The drivers, as expected, panicked. An action committee of its cooperative met Petronas officials and got an extension of the supply of gas until 10 January. Eco-Transit took steps to organise its drivers when those who accuses it of double-dealing refused to deal with it. The daily rentals are now paid into its lawyer's account, the company is told, and legal action have commenced. Meanwhile, Eco-Transit supporters among the drivers, repossessors and others take strong arm methods to force the drivers into its camp. This has led to drivers assaultied, chased in the highway, police brought in. In the height of this mess, the drivers attempted to get the Prime Minister's attention: his aides brushed them off.

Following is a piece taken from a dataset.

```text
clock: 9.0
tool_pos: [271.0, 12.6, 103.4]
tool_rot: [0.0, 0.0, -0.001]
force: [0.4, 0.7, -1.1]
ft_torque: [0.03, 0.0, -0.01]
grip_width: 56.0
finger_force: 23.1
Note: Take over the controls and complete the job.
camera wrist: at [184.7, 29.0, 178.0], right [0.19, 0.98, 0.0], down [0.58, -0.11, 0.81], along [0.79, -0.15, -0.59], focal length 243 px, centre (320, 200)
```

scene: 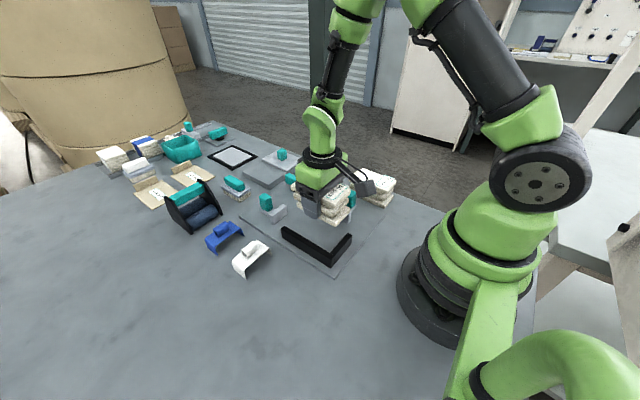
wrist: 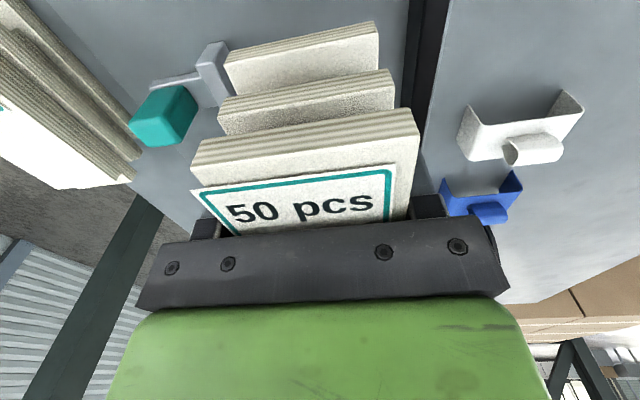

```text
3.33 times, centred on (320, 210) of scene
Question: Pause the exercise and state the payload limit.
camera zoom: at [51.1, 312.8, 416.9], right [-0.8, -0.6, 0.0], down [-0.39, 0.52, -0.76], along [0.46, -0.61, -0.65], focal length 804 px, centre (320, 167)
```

There the matter stands. Petronas lost its head. At one stage, a senior officer told the drivers that it owns the taxis and it can do what it likes. It behaved disgracefully. It must explain how Mr Lim got into the act. And why these taxis must be run by a company. Why can it not be sold to the drivers on hire purchase and let them take care of it on their own? And what happens to the goodwill money of about RM4,500 Eco-Transit collected from the drivers when they took delivery of the taxis? Sunlight now demand another RM5,000 of drivers to continue driving their taxis. Would Eco-Transit return the deposit it collected? Hardly, likely. No one has yet explained this mess. This is not, as I said, an edifying morality tale. It is a tale of highhandedness, arrogance, and the sworn belief in Bolehland that the weak and the meak would fight back when their rights are trampled upon. The Prime Minister's Office must ask questions. And now.